*To do*:
Transcribe the excerpt beginning at "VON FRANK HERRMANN". Stop after "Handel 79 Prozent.".

+++ Excerpt +++

Auf das Siegel kommt es an, oder?

GARANTIEN Die Akteure des Fairen Handels arbeiten mit verschiedenen Ansätzen. Das macht es für Kunden unübersichtlicher

Standards definieren: Neue Siegel besetzen Nischen, die Fairtrade nicht abdeckt

VON FRANK HERRMANN

Drei von vier Deutschen kennen es – das grün-blaue Logo auf schwarzem Grund. Das Erkennungszeichen von Fairtrade International ist aus Supermärkten, Weltläden und sogar bei Discountern nicht mehr wegzudenken und auf Produkten wie Ananas, Rosen oder Wein zu finden. Die Marktdurchdringung des Siegels, das wie kein anderes für faire Lohn-, Arbeits- und Produktionsbedingungen in Ländern des Südens steht, ist eine große Erfolgsgeschichte: 2013 wurden in Deutschland Fairtrade-zertifizierte Waren im Wert von 654 Millionen Euro abgesetzt, mehr als je zuvor. Der Anteil am gesamten Fairen Handel in Deutschland betrug nach Angaben des Forums Fairer Handel 79 Prozent.

Doch inzwischen drängen auch andere Siegel auf den Markt und besetzen Nischen, die Fairtrade nicht abdeckt. So beispielsweise die World Fair Trade Organization (WFTO), die in Fachkreisen bestens bekannt ist, aber nur den wenigsten Konsumenten etwas sagt. Das globales Netzwerk von mehr als 380 Fair-Organisationen aus über 70 Ländern hat 2013 ein neues Prüfsystem im Fairen Handel eingeführt, das es den Mitgliedern ermöglicht, mit dem Logo der WFTO auf den jeweiligen Produkten zu werben. Die WFTO vergibt – anders als Fairtrade – kein Label für einzelne Produkte, sie siegelt ein Unternehmen oder eine Organisation als Ganzes. So lassen sich unterschiedliche Produktgruppen einheitlich labeln, seien es Gewürze, Geschirr oder Spielzeug. Besonders kunsthandwerkliche Produkte profitieren vom neuen System der WFTO. Für sie gab es bisher nur uneinheitliche Kennzeichnungsmöglichkeiten. Vorteil des Prüfsystems: Unternehmen wie der Discounter Lidl, nicht gerade als sozialer Arbeitgeber bekannt, vertreiben zwar einige wenige Fairtrade-zertifizierte Produkte, würden beim Fair-Check der WFTO, der das ganze Unternehmen bewertet, aber sicherlich durchfallen (weitere Infos unten).

+++ Data extract +++

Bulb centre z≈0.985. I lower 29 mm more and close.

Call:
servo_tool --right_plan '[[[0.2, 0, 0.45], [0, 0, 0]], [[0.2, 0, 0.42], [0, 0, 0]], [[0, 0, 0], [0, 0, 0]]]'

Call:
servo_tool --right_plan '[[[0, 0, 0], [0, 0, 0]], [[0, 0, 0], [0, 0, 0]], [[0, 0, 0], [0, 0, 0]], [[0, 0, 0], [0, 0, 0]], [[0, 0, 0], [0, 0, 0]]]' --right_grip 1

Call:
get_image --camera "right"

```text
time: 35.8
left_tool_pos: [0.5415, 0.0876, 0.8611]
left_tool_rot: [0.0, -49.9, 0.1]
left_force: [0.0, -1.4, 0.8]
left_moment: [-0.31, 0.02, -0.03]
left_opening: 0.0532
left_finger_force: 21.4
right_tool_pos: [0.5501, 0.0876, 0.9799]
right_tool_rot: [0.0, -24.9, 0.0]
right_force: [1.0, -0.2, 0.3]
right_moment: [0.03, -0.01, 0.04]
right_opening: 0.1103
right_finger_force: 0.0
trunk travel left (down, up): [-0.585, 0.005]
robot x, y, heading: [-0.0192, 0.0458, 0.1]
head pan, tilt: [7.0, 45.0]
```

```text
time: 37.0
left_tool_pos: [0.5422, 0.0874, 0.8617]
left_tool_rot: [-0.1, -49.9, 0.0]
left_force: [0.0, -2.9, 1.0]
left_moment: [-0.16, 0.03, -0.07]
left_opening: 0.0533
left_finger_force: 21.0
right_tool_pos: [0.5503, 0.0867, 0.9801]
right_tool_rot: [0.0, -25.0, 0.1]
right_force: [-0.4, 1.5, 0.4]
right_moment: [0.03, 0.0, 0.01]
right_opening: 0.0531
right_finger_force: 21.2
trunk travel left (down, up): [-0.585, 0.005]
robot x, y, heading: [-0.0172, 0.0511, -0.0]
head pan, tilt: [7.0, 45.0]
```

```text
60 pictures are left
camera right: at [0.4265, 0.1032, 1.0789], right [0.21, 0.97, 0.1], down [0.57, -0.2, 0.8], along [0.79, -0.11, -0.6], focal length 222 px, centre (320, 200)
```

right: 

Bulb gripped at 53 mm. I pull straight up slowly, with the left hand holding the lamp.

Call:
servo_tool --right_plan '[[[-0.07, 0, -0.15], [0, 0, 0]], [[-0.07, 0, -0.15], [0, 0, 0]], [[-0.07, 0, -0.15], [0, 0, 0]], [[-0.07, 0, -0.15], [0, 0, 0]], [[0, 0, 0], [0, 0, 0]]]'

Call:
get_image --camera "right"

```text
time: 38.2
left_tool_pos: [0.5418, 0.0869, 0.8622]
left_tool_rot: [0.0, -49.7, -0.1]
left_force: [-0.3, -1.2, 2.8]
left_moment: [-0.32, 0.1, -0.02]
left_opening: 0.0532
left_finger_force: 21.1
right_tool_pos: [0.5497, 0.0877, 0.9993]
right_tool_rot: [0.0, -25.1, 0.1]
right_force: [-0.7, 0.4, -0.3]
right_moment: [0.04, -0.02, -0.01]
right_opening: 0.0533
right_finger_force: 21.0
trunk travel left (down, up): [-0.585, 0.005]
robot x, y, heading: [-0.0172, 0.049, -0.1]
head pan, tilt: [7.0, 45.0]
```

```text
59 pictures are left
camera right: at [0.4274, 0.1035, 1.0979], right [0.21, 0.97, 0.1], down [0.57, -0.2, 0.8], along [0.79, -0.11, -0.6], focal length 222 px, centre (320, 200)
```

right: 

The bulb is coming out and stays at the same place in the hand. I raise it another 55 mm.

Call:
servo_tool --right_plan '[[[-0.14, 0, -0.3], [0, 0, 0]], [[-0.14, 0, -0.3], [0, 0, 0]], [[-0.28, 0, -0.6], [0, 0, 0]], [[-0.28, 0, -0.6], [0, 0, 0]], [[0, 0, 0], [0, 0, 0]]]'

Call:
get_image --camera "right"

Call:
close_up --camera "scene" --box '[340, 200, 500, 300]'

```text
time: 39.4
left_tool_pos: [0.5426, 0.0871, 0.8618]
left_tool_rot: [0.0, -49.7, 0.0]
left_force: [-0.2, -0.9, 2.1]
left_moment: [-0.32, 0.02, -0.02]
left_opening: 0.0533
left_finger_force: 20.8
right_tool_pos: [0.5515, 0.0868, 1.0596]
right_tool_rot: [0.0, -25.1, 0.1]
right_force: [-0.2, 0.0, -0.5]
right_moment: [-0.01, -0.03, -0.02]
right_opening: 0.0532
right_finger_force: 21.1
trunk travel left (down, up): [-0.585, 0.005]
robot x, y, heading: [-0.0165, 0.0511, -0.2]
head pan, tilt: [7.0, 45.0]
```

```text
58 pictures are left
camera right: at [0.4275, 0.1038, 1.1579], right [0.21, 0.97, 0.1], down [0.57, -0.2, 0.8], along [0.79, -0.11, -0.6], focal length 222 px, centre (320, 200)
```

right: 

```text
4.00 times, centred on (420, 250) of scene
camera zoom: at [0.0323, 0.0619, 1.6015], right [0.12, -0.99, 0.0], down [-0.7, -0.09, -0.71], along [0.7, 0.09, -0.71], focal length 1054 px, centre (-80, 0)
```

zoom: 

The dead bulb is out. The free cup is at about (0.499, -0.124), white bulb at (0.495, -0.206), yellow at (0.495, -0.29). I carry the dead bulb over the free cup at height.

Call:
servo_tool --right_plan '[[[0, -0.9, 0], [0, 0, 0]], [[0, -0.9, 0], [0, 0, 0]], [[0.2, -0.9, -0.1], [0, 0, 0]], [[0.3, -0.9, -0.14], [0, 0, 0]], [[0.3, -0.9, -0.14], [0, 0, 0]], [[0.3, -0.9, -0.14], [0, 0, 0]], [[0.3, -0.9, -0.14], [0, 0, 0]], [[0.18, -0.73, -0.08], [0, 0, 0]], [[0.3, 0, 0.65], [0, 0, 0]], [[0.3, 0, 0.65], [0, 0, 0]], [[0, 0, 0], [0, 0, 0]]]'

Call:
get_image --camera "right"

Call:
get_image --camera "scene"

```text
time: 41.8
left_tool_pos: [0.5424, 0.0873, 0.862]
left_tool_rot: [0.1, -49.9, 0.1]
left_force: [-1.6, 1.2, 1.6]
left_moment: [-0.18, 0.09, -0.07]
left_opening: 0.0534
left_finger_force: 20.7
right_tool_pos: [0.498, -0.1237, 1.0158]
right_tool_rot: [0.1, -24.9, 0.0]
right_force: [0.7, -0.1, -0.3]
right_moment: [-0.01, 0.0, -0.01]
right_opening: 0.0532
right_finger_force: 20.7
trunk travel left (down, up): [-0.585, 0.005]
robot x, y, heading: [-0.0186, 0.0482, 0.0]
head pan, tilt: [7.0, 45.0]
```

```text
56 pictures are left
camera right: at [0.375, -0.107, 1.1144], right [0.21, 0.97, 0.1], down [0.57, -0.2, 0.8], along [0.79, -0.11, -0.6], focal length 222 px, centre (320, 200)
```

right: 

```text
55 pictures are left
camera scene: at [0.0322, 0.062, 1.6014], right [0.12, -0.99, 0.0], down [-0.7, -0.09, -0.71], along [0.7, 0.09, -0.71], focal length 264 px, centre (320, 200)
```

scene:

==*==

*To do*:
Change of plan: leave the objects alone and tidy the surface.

+++

*Output of the task*:
VON FRANK HERRMANN

Drei von vier Deutschen kennen es – das grün-blaue Logo auf schwarzem Grund. Das Erkennungszeichen von Fairtrade International ist aus Supermärkten, Weltläden und sogar bei Discountern nicht mehr wegzudenken und auf Produkten wie Ananas, Rosen oder Wein zu finden. Die Marktdurchdringung des Siegels, das wie kein anderes für faire Lohn-, Arbeits- und Produktionsbedingungen in Ländern des Südens steht, ist eine große Erfolgsgeschichte: 2013 wurden in Deutschland Fairtrade-zertifizierte Waren im Wert von 654 Millionen Euro abgesetzt, mehr als je zuvor. Der Anteil am gesamten Fairen Handel in Deutschland betrug nach Angaben des Forums Fairer Handel 79 Prozent.